The fundamental problem here is that the card authentication systems all have the same problem - security depends on static information like PINs, knowuing expiry dates, printed numbers on the back of cards and so on. It relies on every retailer having cast-iron security systems and is just wide open to snooping and fraud. The chip-and-pin sticking plaster system is hardly any more secure than the old signature-based system.
Until such time as the finance industry realises this and moves to a system that uses some form of one time password system, then all systems suffer from what is essentially a replay attack. Biometric identification systems also suffer from this if the reading is taken remotely (who knows if that fingerprint scan was spoofed or not?). Of course people won't want to carry around separate one-time password systems for each bank account, credit and debit card they carry, but if the finance industry got their heads together then it is surely possible to come up with a common device that can be used for authentication on multiple accounts.
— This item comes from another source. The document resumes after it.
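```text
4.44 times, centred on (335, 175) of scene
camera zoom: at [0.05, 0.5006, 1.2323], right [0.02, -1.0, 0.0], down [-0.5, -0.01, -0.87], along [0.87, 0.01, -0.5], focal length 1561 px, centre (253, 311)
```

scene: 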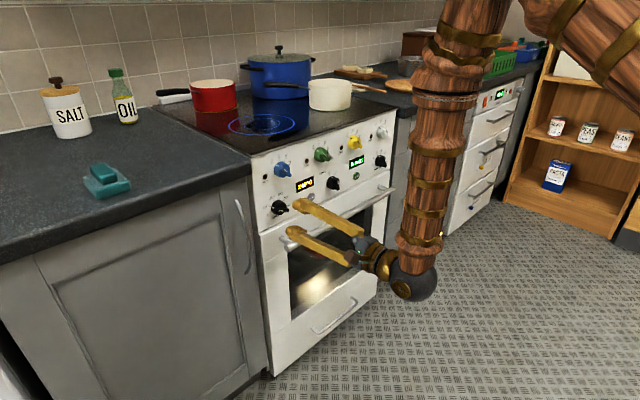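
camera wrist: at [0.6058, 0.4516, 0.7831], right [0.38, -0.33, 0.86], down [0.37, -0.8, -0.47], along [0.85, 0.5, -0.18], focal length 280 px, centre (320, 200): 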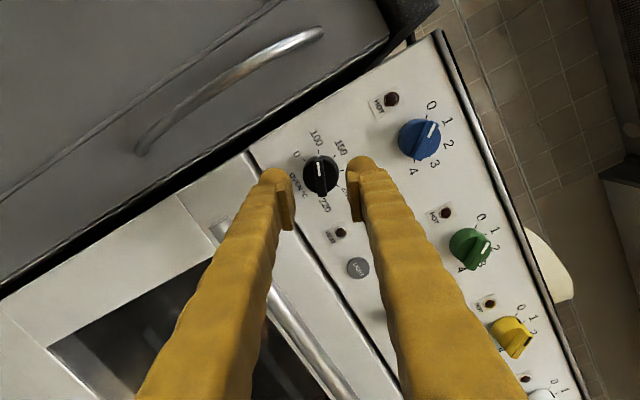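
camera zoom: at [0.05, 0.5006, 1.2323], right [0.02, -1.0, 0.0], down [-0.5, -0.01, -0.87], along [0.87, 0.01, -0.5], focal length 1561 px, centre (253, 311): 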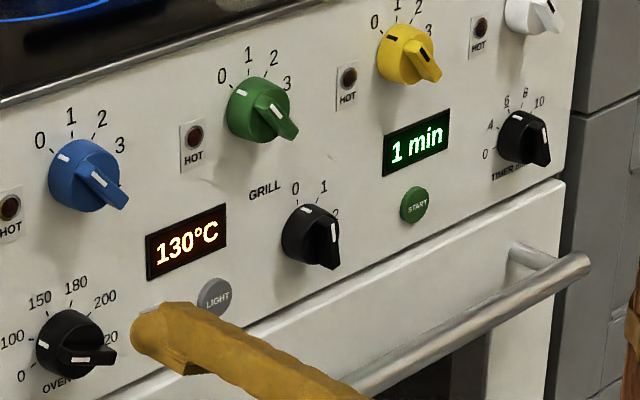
I've no doubt there are a lot of technical and organisational difficulties here (for example, trusted third party authentication systems). No doubt there will be privacy concerns too for what amounts to a personal identification systems. I've also no doubt that some aspects of this can be broken, but if it is difficult enough then it just won't be cost-effective for the crooks.
In the meantime one extremely easy anti-fraud measure could be taken - that's to give credit, debit and electronic banking customers the option to be notified by SMS or email of every transaction as it happens. In fact it could be tied into the authentication systems which are inherently real-time. It won't stop the fraudulent transaction, but the use of a compromised card's detail would no doubt be picked up quicker than currently. I know - I've just been through this experience myself and if I'd had a notification of every card authentication attempt I would have picked it up much earlier.
Incidentally, none of this means retailers don't need to take proper care of personal data - they do. There's plenty of EU legislation on the matter. However, when you have a system that is fundamentally flawed as our current authentication systems then breaches will happen - guaranteed.